My buddy was hit while riding by a woman one night which resulted in a shattered wrist and 2 fractured ankles. All work done on military bases by military personnel. She was at fault, her insurance ending up paying him a settlement of @ $100k. Before he saw a dime, the Navy swooped in and took @ $20k off the top. Directly from her insurance company citing to cover the costs of his medical treatments.

Oh, and his fractured ankles were not correctly diagnosed for 4 months after 5 trips by him complaining about the pain.

And every one of my dentists goes "OH!" when they see and ask about all my dental work done while I was on active duty.


You can't judge the military health care system by one person's crappy experiences or one person's great experiences.

But you probably agree it's better than having no health insurance. And it is better than paying $600 per month for minimal coverage.

If the majority of people in our country hate Obamacare, then I hope they get rid of it. However, we can't just go back to business as usual. The American health care system is broken and unsustainable.

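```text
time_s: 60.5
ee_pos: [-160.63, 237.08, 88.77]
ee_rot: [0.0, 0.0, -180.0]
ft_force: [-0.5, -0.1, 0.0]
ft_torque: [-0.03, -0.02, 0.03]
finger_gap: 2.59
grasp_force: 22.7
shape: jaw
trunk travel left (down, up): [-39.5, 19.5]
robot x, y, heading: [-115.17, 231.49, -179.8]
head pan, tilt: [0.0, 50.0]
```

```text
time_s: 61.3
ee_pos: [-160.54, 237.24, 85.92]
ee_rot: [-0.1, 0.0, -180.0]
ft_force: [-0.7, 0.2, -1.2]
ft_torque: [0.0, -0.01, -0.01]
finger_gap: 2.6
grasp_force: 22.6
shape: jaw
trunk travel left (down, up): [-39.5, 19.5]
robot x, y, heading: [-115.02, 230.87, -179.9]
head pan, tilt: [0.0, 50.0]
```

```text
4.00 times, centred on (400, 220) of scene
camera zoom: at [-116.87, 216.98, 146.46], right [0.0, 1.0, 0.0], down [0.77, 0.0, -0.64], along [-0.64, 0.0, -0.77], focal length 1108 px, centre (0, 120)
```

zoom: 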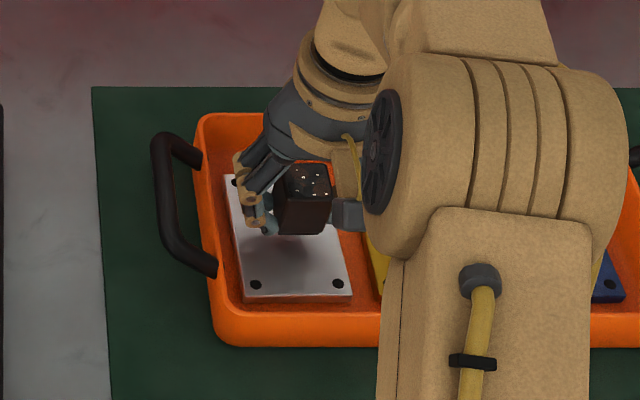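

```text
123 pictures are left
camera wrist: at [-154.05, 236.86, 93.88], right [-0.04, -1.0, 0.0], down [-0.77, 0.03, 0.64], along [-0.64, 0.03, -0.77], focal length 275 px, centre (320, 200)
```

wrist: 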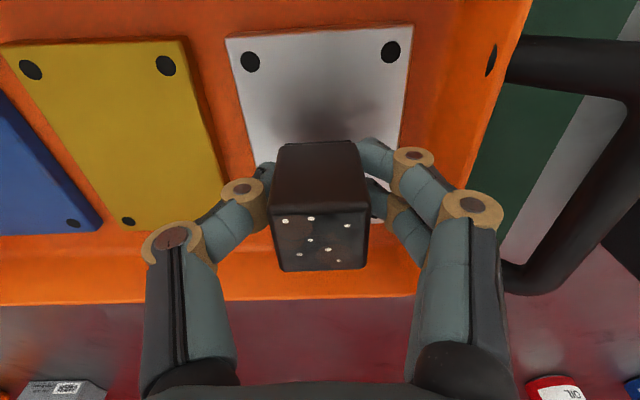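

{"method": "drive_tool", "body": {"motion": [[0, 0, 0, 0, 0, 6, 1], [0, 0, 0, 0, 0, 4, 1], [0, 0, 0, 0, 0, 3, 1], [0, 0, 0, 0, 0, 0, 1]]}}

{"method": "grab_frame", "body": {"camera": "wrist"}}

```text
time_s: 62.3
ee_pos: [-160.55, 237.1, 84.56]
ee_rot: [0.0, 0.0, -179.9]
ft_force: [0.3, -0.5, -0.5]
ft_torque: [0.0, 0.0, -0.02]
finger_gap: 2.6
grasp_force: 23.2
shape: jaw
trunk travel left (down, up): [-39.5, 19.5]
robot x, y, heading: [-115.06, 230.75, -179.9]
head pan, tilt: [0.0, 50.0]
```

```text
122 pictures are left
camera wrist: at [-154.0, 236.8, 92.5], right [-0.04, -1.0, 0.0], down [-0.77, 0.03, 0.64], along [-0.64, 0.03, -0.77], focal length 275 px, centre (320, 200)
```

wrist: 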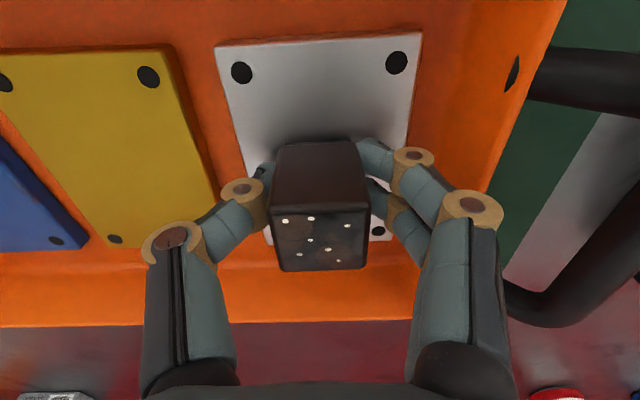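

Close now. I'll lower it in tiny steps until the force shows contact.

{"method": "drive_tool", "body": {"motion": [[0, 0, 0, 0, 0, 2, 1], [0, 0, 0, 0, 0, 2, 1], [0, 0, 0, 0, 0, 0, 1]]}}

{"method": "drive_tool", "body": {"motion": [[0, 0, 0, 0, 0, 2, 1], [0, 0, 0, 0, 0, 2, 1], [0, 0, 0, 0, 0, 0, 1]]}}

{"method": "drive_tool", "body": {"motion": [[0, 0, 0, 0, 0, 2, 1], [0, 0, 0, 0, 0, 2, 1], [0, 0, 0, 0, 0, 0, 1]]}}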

I give Obama kudos for having the balls to actually take action and attempt to reform the system.

Sarge
Mon Jan 9th, 2012, 06:58 PM
My first and only child was born while I was deployed. My wife went to stay with family. All said and done I got a statement for more than $45,000 in what was paid to the hospital. For one kid. Most people barely make that in a year.

dirkterrell
Wed Jan 11th, 2012, 08:10 AM
I have argued why government is part of the very problem because they have not done their job: to ensure a free market and prosecute illegal activities. What they have done is allow corporate money to influence laws so that clearly predatory behavior (e.g. cost-shifting) is legal. If the government would do its job, "the people" would be able to govern healthcare just fine.


Here you go:

http://www.market-ticker.org/akcs-www?post=200388

Captain Obvious
Wed Jan 11th, 2012, 10:32 AM
You can't judge the military health care system by one person's crappy experiences or one person's great experiences.

But you probably agree it's better than having no health insurance. And it is better than paying $600 per month for minimal coverage.


Well, that is 3 separate cases of less than stellar service all delivered in < 1 day with a pretty small sampling of readers.

Better than nothing? Sure.
Care that justifies a parade for the "free service" they offer? Definitely not.

I was simply stating that you are wrong, the medical care is not free when you are in or a dependent of the military. Not only is it not free as it is advertised, the care is not as good as what one gets in the private sector. Sarge apparently had a similar experience.

My medical care was FAR superior when I was covered by the State of FL. Better care, no smoke and mirrors about costs and the ROI was much better.